石破茂首相は10日、戦後80年に合わせた先の大戦に関する見解を発表する予定だ。その中で、なぜ戦争を止められなかったかという論点や、当時の政治の役割を見解に盛り込む考えを示している。これについて保守系政治家や有識者らから懸念が噴出している。(豊田 剛)
「戦後70年安倍談話の上書きは必要ない」「戦後80年談話を出すことを阻止する」
8日午前、首相官邸前と自民党本部前で「石破談話阻止」を訴える街宣活動が行われ、保守系の有識者らがマイクを握った。「日本の真の独立を目指す有識者会議」発起人の山下英次・大阪市立大名誉教授は、日米関税交渉で米国の言いなりになり、中国の抗日戦勝80周年パレードにアジア諸国の首脳の参加を許したことを「石破政権の二つの大きな失敗」と指摘。その背景に、「歴史認識が間違っていた」と強調した。
石破氏は終戦記念日の8月15日、降伏文書調印日の9月2日、同月25日(日本時間)の国連総会、いずれかのタイミングで80年談話・見解を出そうと模索したとされるが、見送っている。
石破氏は、閣議決定を経ずに「戦後80年の見解」と題する声明を発する見通し。大東亜戦争開戦の経緯や戦前の国家体制、政治家の役割などに言及するとみられる。「なぜあの戦争を止めることができなかったか。政治はいかなる役割を果たし、いかなる役割を果たさなかったか」との論点を盛り込む考えを示している。
今月7日夜、石破氏と小泉純一郎元首相らとの会食に同席した山崎拓元自民党副総裁によると、石破氏は、小泉氏が2005年8月に公表した「戦後60年談話」をたたき台の一つにしたいとの意向も明らかにしたと報道された。
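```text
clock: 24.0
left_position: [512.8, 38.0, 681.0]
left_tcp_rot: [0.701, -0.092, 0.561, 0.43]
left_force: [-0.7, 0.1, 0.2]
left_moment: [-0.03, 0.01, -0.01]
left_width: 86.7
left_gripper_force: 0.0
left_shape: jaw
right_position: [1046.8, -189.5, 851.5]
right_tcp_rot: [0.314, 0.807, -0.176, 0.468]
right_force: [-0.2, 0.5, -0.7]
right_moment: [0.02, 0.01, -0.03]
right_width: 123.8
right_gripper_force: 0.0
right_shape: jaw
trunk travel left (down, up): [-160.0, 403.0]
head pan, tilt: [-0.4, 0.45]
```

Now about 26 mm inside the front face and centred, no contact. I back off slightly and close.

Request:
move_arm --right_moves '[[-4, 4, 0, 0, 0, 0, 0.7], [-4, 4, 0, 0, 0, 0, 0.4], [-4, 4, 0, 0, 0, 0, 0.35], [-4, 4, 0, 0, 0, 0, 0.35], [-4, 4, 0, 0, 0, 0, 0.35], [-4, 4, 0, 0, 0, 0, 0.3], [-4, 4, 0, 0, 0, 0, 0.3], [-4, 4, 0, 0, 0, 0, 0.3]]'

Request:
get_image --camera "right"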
石破氏は8日、北岡伸一東大名誉教授と官邸で会い、80年見解について意見を聴き取った。
見解では、1941年の日米開戦前、若手官僚らを集めた「総力戦研究所」が「日本必敗」と予測したにもかかわらず戦争に進んだ経緯に触れた上で、1940年の帝国議会で日中戦争を批判した斎藤隆夫元衆院議員の「反軍演説」に言及するとみられる。斎藤は40年2月2日、衆議院の代表質問で、日中戦争について「現実を無視し、聖戦の美名に隠れ、国民的犠牲を閑却」すると糾弾。軍部から強い反発を受け、不適切を理由に国会の議事録から3分の2に当たる約1万字が削除。その後、衆議院から除名された。
石破氏は反軍演説に思い入れが強いとされ、2018年7月には兵庫県豊岡市にある斎藤の記念館を訪問。戦後80年を迎えた今年1月の会合で、斎藤に触れて「権力に屈せず本当のことを言わないと国は傾く」と語った。
首相のこうした動きに対し、高市早苗新総裁は、安倍晋三元首相による70年談話を「未来志向で、次の世代にまで謝罪を繰り返してもらいたくないという思いを込めたものだ」と評価した一方、80年見解については「必要ない」と断言した。

自民党の保守系グループ「日本の尊厳と国益を護(まも)る会」代表の青山繁晴参院議員は8日、記者会見を開き、「80年見解の発出に強く反対する」と述べた。青山氏は、これまで複数回、首相側に80年談話・見解を発出しないよう要請してきた。青山氏は、「新たに80年談話が出されると、反日姿勢が変わっていない中国、ロシア、北朝鮮、韓国に歴史戦利用されることを懸念する。安倍氏の70年談話を完成形とすべき」と強調。「高市新総裁に縛りを掛けることになるので遠慮してほしい」と訴えた。首相は今回、要請を受け取らなかったという。